- _Text segment_
(begin)
The Court’s Legal Reasoning

The Third Circuit’s reasoning proceeds in three steps: (1) confining the case to the proper record; (2) applying the stringent § 1144 fraud standard; and (3) relying on final, explicit sale findings and market outcomes to refute allegations of undervaluation.

  1. Appellate record limits: Sitting in an appellate posture, the district court could not consider evidence not presented to the bankruptcy court. The appellant’s new expert materials and a video interview went to valuation, but were not part of the bankruptcy record. Madera controls; the district court correctly excluded them and, in any event, deemed them irrelevant to whether the confirmation order was procured by fraud.
  2. § 1144 requires actual fraudulent intent: The statute’s “if and only if” language, combined with Longardner and similar cases, cabins revocation to situations of intentional deception. The appellant’s theory—essentially that the debtor and DIP lender misstated or downplayed IP value—never coalesced into evidence of actual intent to deceive the court in obtaining confirmation.
  3. Market-tested valuation and prior sale findings control: The bankruptcy court had already determined the bidding procedures were fair, negotiations arm’s length, buyers non-insiders, and consideration highest and best. That set of findings squarely invokes SubMicron’s market-primacy principle. Disagreement with the price discovered through a fair process is not fraud. Attempts to recast the § 363 process as flawed run into res judicata because the sale orders and confirmation order became final, and neither was appealed. Abbotts Dairies is inapposite because the bankruptcy court did make good-faith findings here.

Res Judicata and Waiver

The bankruptcy court deemed attacks on the sale process barred by res judicata, a conclusion the appellate courts accepted. Final sale orders and a final confirmation order preclude later collateral attacks that rehash whether the marketing was robust, the timing fair, or bidders excluded—especially when those issues were or could have been raised before. Separately, the Third Circuit refused to entertain arguments raised for the first time on appeal under Simko.

Impact and Significance

Although not precedential, this decision materially reinforces several propositions that will shape Chapter 11 practice in the Third Circuit and beyond:

  • Revocation is extraordinary: § 1144 is not a vehicle for re-litigating valuation or process complaints after confirmation; it requires clear evidence of intentional deception that tainted the confirmation itself.
  • Market price beats hindsight: Where the bankruptcy court has made explicit findings that the sale process was fair and arm’s length and the consideration highest and best, SubMicron’s market benchmark will defeat post hoc claims of higher value—particularly for intangible assets like IP.
(end)
- _List of tasks_
1. I need one stretch of the text segment verbatim, from "Although not precedential, this" to "assets like IP.".
2. Add the next paragraphs of the text segment.

- _Data section_
(begin)
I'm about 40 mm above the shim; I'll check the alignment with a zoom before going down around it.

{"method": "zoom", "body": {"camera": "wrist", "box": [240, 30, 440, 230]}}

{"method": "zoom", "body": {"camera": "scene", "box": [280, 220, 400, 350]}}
(end)
- _Exercise results_
1.
Although not precedential, this decision materially reinforces several propositions that will shape Chapter 11 practice in the Third Circuit and beyond:

  • Revocation is extraordinary: § 1144 is not a vehicle for re-litigating valuation or process complaints after confirmation; it requires clear evidence of intentional deception that tainted the confirmation itself.
  • Market price beats hindsight: Where the bankruptcy court has made explicit findings that the sale process was fair and arm’s length and the consideration highest and best, SubMicron’s market benchmark will defeat post hoc claims of higher value—particularly for intangible assets like IP.

2.
  • Finality is real: Sale and confirmation orders carry substantial preclusive force. Parties who sit out the sale or confirmation fight (or fail to appeal) face steep barriers to any later § 1144 gambit.
  • Appellate record discipline: New valuation “proof” cannot be introduced for the first time on appeal. Parties must build the evidentiary record in the bankruptcy court.
  • DIP settlements with insiders survive scrutiny: Even where a DIP lender is affiliated with the debtor’s owner (as here), a well-documented, court-approved sale process and a global settlement that funds priority claims and modestly pays unsecureds can withstand § 1144 attacks absent proof of fraud.

Complex Concepts Simplified

  • DIP financing: Postpetition loans approved by the bankruptcy court to fund operations during Chapter 11. DIP lenders often get superpriority status. Here, VIL—a prepetition senior secured lender and affiliate—provided DIP financing.
  • § 363 sale and bidding procedures: The debtor sells assets under court-approved procedures designed to maximize value. The court often makes findings that the process was fair, the buyer acted in good faith, and the price was the highest and best obtained.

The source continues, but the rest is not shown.